First Time Home Buyer Savings Account

Here’s why prospective first-time buyers should open a First Home Savings Account (FHSA)

What is FHSA?

The FHSA was launched earlier this year by the federal government as a new vehicle to help prospective first-time buyers save for their home purchase.

It’s unique in that it combines the benefits of a registered retirement savings plan (RRSP) and a tax-free savings account (TFSA). Like an RRSP, your contributions are tax deductible for the year in which you make them, and like a TFSA, any income, capital gains and dividends earned in the account are tax-free.

“As long as you’re taking the money out for the purposes of purchasing an eligible home, there are no tax consequences

Why you should open a FHSA before the end of the year?

The FHSA allows first-time homebuyers to contribute up to $8,000 per year up to a lifetime limit of $40,000. Any unused contribution room in a calendar year will be carried over to the following year.

For this reason, many financial advisors are suggesting that people open a FHSA account this year in order to accumulate the additional contribution room.

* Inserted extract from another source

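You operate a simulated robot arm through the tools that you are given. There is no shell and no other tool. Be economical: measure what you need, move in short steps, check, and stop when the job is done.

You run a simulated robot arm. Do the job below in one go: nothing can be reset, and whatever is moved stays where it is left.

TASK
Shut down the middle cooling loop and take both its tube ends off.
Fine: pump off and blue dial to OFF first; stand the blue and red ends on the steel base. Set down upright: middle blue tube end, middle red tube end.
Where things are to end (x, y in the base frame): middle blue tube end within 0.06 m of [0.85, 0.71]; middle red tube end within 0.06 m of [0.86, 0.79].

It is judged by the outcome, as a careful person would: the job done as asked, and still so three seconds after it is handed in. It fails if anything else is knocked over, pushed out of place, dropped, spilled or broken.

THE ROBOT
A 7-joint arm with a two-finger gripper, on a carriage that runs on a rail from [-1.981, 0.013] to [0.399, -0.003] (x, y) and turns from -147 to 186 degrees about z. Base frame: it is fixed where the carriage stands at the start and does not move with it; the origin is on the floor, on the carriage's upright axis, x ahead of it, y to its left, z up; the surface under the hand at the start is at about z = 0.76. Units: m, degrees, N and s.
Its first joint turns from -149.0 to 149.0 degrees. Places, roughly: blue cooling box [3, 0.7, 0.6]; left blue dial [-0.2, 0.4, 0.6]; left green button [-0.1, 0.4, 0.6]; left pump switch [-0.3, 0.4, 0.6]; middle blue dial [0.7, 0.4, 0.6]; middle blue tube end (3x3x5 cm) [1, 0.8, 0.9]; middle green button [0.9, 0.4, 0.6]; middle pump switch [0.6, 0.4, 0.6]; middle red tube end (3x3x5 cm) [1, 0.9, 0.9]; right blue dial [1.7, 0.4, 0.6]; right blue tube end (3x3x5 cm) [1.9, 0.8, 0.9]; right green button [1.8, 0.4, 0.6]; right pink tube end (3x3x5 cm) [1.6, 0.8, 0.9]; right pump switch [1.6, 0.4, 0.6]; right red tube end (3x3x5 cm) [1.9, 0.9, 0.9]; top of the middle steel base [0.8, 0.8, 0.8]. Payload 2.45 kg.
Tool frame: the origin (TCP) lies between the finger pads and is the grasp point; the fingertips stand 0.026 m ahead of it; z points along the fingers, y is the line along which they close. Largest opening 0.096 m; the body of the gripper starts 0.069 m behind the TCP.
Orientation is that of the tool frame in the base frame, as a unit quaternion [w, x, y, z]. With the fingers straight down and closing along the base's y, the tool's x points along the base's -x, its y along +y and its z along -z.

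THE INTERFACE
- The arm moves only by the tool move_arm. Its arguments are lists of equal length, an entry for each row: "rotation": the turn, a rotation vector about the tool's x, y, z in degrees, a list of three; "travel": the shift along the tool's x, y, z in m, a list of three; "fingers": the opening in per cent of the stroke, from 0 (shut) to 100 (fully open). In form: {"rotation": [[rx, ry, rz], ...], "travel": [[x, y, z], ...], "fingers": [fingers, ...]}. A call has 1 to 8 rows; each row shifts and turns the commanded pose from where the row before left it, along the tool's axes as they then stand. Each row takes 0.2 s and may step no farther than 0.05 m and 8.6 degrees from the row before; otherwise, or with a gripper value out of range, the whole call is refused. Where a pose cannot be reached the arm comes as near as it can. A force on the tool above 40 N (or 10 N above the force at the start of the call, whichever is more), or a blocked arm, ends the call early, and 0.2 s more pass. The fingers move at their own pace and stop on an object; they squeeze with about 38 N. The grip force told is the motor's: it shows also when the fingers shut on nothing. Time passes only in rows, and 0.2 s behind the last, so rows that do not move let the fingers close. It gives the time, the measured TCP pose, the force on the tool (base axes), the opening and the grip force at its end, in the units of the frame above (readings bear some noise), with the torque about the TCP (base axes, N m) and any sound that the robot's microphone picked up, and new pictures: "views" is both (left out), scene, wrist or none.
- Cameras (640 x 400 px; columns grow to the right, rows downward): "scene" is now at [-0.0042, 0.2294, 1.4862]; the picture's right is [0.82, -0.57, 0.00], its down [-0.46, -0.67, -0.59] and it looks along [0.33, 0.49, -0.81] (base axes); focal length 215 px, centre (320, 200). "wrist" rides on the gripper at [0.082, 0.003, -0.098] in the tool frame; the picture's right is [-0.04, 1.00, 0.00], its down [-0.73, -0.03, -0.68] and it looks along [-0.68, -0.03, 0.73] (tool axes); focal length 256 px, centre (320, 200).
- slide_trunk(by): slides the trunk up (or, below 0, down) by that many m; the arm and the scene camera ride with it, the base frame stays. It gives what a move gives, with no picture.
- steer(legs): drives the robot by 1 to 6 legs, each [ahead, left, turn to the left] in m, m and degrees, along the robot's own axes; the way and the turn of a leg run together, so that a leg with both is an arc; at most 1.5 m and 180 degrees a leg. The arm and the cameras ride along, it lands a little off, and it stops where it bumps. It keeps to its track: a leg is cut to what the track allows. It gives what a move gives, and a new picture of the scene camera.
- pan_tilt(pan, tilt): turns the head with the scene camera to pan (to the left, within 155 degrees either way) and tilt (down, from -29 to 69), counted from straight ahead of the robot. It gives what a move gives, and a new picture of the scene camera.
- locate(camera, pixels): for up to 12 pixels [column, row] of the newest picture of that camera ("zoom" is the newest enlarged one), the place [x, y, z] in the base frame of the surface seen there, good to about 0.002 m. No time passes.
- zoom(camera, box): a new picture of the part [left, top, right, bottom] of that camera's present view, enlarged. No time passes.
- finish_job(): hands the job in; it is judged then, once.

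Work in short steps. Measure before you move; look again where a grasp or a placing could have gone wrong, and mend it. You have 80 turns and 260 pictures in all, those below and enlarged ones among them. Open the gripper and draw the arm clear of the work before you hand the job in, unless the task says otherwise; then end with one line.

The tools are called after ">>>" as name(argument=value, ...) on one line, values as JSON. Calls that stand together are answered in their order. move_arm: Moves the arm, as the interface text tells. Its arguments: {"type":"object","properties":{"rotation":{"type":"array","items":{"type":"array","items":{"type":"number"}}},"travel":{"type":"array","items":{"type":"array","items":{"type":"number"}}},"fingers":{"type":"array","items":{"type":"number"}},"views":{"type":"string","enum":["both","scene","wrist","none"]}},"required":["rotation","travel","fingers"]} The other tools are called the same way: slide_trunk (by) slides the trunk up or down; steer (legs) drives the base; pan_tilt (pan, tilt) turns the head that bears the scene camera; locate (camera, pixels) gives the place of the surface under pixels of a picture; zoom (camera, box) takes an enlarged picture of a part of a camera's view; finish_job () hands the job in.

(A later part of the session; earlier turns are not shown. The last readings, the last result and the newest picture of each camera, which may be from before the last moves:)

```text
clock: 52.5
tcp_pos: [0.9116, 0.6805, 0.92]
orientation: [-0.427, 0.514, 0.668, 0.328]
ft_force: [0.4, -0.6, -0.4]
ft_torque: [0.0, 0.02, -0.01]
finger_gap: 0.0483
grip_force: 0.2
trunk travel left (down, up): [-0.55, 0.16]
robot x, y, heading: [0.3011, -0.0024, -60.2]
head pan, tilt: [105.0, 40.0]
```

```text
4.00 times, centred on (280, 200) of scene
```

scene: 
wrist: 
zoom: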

For those who are undecided about whether they want to purchase a home, its best that people at least open their FHSA to start accumulating the contribution room, even if they still plan to put most of their investments into a TFSA.

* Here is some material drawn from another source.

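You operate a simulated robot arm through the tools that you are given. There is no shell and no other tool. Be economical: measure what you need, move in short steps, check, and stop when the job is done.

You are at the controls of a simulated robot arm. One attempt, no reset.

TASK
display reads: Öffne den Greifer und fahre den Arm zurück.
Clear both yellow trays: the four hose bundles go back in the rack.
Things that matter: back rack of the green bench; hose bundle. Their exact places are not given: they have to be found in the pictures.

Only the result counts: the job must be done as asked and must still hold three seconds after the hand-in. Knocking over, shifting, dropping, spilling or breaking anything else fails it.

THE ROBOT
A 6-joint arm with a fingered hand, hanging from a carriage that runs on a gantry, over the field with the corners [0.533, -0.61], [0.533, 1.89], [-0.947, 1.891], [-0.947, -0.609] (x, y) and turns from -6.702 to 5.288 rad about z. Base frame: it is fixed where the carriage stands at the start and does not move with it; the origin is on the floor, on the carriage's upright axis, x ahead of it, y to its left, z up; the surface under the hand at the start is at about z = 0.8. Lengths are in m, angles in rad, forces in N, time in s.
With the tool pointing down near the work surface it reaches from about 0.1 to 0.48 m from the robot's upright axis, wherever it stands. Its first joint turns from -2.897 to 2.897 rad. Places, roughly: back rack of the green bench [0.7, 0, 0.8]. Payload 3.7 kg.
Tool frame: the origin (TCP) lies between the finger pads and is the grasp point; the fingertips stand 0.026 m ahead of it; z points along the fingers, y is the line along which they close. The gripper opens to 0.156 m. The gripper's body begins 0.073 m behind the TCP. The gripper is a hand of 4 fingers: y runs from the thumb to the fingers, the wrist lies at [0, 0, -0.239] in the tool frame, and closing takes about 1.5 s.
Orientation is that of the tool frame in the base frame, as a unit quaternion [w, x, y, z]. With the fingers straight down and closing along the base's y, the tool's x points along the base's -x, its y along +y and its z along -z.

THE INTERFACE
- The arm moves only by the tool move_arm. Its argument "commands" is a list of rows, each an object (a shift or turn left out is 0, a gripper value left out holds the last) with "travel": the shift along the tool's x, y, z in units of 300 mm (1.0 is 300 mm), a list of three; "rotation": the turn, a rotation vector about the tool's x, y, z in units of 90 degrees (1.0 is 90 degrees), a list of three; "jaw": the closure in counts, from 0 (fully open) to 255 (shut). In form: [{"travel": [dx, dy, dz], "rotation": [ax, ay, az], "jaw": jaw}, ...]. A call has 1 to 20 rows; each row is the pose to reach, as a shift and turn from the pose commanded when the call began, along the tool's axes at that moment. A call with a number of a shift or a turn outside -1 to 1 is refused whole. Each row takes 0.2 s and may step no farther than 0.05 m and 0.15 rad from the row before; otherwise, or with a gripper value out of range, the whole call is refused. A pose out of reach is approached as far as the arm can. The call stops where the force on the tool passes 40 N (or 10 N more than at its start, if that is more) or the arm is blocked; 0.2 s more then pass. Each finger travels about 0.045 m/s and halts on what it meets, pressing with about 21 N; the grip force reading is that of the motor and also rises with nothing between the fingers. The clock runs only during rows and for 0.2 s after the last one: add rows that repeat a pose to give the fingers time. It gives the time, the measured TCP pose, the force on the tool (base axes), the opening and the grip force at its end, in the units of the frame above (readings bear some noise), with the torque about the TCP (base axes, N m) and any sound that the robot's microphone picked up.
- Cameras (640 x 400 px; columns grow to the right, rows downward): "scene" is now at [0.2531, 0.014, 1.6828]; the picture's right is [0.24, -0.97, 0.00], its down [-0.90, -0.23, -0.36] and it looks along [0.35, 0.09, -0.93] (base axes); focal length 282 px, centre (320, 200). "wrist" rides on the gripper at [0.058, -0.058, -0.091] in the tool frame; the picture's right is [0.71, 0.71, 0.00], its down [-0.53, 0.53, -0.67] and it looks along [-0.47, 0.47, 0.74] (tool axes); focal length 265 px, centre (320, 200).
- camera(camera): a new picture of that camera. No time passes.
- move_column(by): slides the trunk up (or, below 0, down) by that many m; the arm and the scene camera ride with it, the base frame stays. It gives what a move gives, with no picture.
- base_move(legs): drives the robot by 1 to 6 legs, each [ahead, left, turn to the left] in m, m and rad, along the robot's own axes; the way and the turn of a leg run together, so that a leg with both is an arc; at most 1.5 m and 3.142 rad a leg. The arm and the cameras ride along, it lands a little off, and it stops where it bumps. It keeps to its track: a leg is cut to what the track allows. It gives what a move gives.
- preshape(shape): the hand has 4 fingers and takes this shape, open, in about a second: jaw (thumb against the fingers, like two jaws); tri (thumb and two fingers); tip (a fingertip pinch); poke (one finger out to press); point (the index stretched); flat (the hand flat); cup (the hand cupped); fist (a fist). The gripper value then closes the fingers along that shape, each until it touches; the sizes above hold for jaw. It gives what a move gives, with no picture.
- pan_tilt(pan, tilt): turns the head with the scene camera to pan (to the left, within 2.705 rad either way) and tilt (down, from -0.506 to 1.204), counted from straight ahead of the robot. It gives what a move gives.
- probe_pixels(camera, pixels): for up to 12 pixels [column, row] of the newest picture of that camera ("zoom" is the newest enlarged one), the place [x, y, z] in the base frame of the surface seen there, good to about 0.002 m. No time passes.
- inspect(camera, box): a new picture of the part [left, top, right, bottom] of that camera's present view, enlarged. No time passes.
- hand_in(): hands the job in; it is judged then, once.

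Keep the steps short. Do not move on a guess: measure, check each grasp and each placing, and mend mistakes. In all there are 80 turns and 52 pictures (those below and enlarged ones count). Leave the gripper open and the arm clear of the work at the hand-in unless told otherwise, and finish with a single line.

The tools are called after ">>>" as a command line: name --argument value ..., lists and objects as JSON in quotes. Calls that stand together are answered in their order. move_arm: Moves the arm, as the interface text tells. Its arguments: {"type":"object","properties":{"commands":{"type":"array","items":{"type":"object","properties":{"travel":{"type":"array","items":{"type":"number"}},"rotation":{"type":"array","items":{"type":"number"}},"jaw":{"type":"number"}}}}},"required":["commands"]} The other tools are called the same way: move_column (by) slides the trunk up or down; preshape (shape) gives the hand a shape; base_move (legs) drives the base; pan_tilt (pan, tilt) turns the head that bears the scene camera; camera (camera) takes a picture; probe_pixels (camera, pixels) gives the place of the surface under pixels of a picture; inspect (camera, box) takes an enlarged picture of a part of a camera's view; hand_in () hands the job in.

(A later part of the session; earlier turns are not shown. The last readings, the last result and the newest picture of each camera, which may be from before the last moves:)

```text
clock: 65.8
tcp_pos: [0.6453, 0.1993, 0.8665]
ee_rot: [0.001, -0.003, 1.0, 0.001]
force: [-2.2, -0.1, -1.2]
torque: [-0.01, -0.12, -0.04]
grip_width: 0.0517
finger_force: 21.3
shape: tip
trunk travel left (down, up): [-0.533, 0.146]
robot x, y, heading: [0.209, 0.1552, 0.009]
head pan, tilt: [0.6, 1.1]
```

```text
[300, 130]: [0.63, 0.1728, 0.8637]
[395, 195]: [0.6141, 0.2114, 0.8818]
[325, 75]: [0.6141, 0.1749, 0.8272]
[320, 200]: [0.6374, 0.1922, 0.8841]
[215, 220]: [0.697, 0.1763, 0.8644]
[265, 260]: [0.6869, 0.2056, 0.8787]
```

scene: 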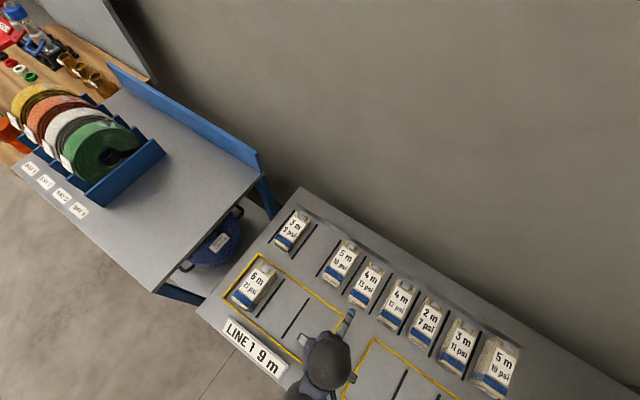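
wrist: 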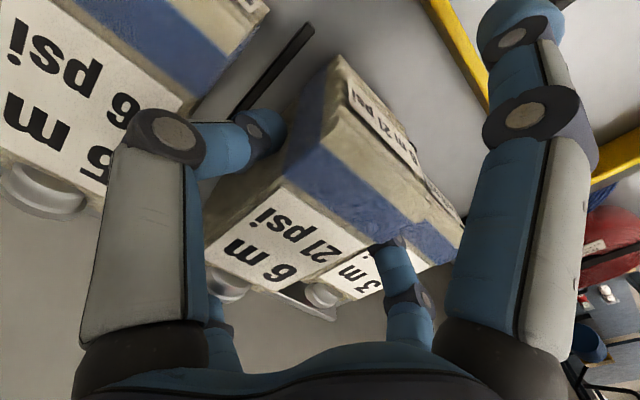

Then, if you decide you do want to purchase a home later on, you can transfer the money into the room you accumulated in the FHSA and get a tax receipt to deduct from your income tax.

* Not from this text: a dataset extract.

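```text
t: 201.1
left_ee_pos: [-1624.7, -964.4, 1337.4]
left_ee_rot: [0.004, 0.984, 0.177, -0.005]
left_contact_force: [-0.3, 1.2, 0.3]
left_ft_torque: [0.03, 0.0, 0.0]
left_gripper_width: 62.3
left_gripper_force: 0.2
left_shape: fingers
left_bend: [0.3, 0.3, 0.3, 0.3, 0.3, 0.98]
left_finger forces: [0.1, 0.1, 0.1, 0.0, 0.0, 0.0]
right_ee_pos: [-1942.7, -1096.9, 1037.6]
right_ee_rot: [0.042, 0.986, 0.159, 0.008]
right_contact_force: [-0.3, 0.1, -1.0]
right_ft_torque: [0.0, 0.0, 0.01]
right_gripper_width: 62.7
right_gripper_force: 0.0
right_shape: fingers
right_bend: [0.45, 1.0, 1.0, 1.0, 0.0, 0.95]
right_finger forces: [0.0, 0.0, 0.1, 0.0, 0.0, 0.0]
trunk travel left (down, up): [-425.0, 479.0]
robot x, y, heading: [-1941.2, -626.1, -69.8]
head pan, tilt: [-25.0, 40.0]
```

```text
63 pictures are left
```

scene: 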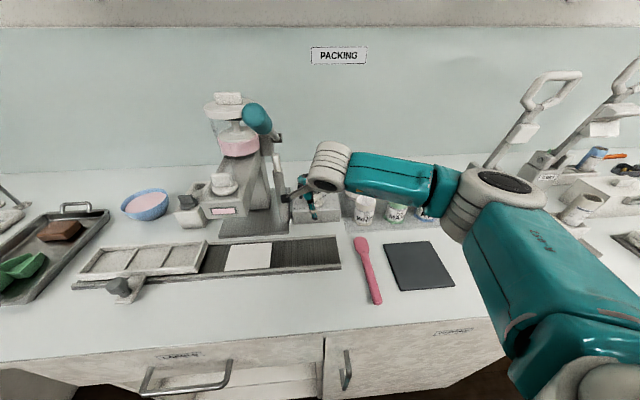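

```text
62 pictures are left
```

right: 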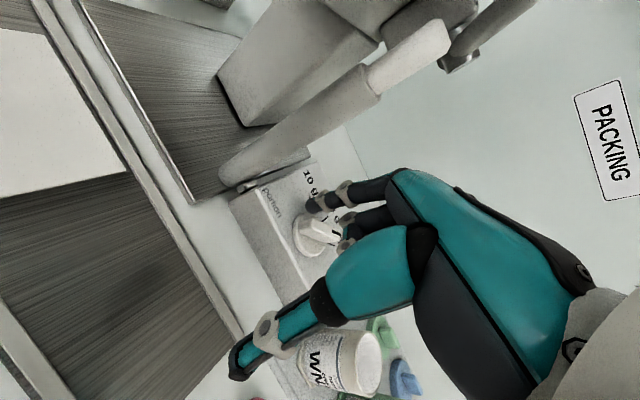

“If you’re really on the fence, put the bulk of your savings into your TFSA, then as soon as you’re ready, you can flip it over to the FHSA,” says Gyurtis.

If you don’t end up purchasing a home, the amount in your FHSA can be transferred to your RRSP tax-free.

“The nice thing is any money that’s in that plan—let’s say you don’t buy a property—you can actually transfer that to your RRSP with no tax consequences, It won’t even affect your contribution room into your RRSP.

Alternatively, if you want to invest in an FHSA but don’t have the cash, you could consider transferring the money from your TFSA into an FHSA, and then put the money you save on taxes via a tax refund back into a TFSA.

In any case open up your FHSA so you’re getting the benefit of accumulating the contribution room.